Print verbatim the opening line of the material and every subsequent line through the one containing "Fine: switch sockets". Each line that is not empty gets a number of its own, and empty lines are dropped.
───── GIVEN MATERIAL
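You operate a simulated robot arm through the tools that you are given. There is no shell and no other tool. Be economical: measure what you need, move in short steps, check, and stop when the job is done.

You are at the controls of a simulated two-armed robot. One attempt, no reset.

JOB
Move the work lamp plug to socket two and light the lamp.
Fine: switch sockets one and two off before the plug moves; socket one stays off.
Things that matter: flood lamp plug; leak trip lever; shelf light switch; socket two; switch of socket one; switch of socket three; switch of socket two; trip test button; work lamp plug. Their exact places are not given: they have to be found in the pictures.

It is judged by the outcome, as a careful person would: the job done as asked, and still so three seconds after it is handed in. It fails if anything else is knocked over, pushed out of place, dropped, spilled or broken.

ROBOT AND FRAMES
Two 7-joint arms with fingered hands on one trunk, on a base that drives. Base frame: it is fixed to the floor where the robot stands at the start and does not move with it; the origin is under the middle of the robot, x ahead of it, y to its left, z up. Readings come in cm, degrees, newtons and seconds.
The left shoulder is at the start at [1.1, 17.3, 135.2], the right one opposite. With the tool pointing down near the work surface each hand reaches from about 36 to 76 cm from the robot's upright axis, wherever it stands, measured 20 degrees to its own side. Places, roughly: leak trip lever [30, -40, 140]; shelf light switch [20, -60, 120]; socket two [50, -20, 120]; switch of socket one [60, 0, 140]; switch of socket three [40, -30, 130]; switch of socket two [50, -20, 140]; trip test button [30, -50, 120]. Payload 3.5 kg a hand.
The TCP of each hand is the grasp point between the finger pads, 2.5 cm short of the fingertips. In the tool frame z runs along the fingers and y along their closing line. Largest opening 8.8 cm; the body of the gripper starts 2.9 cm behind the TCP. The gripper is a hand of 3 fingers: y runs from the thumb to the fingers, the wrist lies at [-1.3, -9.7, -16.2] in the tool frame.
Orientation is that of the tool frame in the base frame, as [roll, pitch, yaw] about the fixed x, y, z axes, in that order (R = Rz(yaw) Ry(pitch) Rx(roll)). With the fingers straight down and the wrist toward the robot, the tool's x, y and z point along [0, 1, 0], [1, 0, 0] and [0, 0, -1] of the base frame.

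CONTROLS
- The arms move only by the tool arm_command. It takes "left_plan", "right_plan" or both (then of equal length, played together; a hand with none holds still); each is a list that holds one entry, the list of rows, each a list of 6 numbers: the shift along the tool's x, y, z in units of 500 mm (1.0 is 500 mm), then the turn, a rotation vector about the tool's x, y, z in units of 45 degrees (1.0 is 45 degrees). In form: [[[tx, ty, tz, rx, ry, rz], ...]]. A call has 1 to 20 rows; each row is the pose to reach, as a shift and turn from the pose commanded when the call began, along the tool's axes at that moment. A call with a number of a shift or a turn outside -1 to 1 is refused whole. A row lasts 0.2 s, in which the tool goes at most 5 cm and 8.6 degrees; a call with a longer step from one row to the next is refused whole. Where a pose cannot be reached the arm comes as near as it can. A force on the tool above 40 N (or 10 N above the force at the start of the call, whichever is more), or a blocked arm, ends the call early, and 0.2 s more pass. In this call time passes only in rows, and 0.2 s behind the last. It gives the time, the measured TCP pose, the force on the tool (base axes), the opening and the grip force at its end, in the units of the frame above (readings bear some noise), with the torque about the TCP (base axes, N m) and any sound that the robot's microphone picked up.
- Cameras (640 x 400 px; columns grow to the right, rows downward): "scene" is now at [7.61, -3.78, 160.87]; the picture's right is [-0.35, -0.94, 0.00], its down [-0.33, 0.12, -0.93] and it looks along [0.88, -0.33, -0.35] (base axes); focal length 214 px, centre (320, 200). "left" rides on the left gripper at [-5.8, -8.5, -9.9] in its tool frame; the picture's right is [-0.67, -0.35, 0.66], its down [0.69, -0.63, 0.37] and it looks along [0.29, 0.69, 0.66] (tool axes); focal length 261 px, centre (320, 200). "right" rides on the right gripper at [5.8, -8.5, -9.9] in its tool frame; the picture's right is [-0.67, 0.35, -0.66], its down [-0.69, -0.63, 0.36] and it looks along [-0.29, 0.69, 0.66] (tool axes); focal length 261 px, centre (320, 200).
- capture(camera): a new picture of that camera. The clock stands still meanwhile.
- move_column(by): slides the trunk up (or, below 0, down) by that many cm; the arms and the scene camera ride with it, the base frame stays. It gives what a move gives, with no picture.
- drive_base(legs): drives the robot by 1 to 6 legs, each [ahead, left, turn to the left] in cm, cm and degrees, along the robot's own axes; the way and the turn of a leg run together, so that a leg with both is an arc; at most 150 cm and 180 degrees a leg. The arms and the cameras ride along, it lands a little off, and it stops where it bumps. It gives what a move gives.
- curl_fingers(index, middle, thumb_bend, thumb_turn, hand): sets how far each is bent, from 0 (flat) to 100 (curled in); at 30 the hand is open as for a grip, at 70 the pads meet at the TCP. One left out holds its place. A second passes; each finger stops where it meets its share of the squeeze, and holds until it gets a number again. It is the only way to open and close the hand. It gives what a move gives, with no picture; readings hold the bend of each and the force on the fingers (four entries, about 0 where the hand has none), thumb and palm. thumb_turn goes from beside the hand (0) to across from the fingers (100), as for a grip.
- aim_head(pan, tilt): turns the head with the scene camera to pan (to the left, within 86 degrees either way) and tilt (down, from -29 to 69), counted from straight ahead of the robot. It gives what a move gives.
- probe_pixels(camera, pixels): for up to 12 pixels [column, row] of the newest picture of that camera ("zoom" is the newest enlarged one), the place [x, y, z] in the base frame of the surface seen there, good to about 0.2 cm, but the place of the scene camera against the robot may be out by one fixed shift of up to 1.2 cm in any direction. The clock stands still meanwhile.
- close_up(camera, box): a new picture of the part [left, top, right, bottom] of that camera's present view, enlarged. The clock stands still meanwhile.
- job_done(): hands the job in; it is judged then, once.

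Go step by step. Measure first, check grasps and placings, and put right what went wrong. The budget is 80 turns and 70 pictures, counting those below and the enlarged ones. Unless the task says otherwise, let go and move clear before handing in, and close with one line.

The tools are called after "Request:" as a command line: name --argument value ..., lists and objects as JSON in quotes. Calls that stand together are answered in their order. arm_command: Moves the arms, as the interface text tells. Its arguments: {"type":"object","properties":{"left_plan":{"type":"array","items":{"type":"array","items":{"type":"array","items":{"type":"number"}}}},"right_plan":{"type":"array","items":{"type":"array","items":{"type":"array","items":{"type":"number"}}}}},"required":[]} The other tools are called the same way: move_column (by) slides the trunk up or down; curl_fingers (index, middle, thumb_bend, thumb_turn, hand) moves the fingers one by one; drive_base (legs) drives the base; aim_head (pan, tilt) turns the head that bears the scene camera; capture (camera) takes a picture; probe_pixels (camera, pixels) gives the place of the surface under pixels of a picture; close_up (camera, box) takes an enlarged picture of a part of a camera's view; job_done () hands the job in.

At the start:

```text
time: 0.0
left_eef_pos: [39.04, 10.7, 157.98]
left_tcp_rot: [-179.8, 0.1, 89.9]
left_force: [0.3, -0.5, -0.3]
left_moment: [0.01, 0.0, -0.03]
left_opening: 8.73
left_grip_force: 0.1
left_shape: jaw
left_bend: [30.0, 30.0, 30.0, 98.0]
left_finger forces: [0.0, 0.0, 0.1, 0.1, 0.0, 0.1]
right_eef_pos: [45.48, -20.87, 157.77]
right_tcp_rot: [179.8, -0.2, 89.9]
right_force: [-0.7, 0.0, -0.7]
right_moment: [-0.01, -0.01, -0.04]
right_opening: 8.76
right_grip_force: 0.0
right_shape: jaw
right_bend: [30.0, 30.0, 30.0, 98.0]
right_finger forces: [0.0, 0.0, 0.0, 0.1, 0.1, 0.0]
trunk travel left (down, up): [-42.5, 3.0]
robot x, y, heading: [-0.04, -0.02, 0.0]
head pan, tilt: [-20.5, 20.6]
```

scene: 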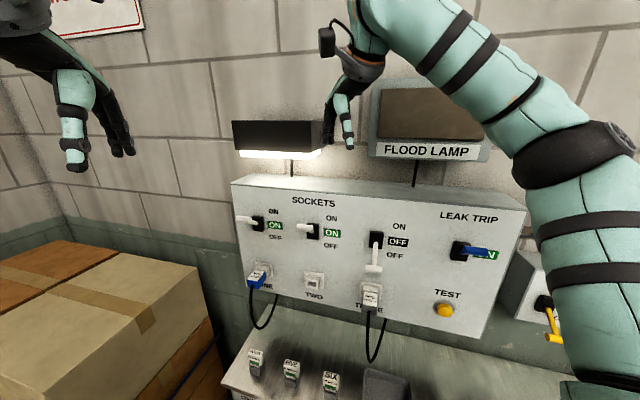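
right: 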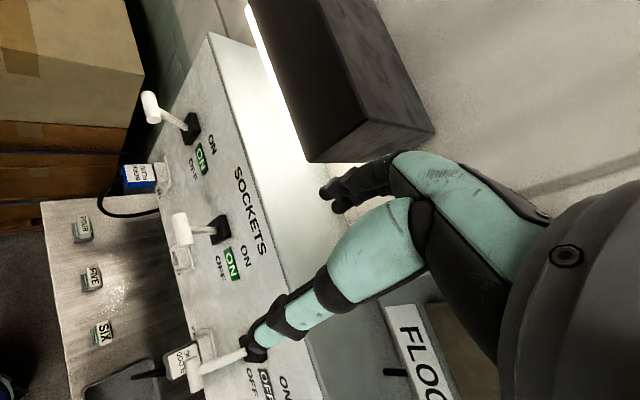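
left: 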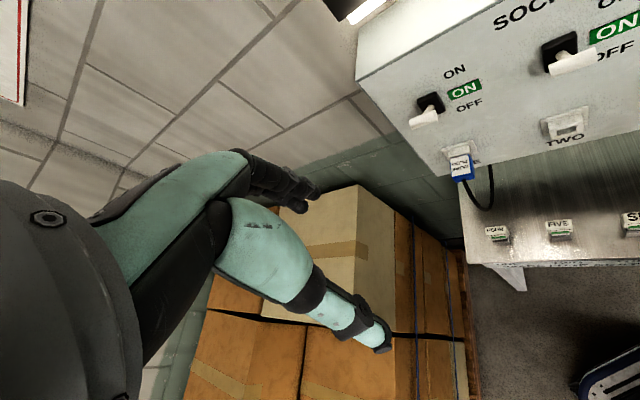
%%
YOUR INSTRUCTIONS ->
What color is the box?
──────────
SOLUTION BELOW ->
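1. You operate a simulated robot arm through the tools that you are given. There is no shell and no other tool. Be economical: measure what you need, move in short steps, check, and stop when the job is done.
2. You are at the controls of a simulated two-armed robot. One attempt, no reset.
3. JOB
4. Move the work lamp plug to socket two and light the lamp.
5. Fine: switch sockets one and two off before the plug moves; socket one stays off.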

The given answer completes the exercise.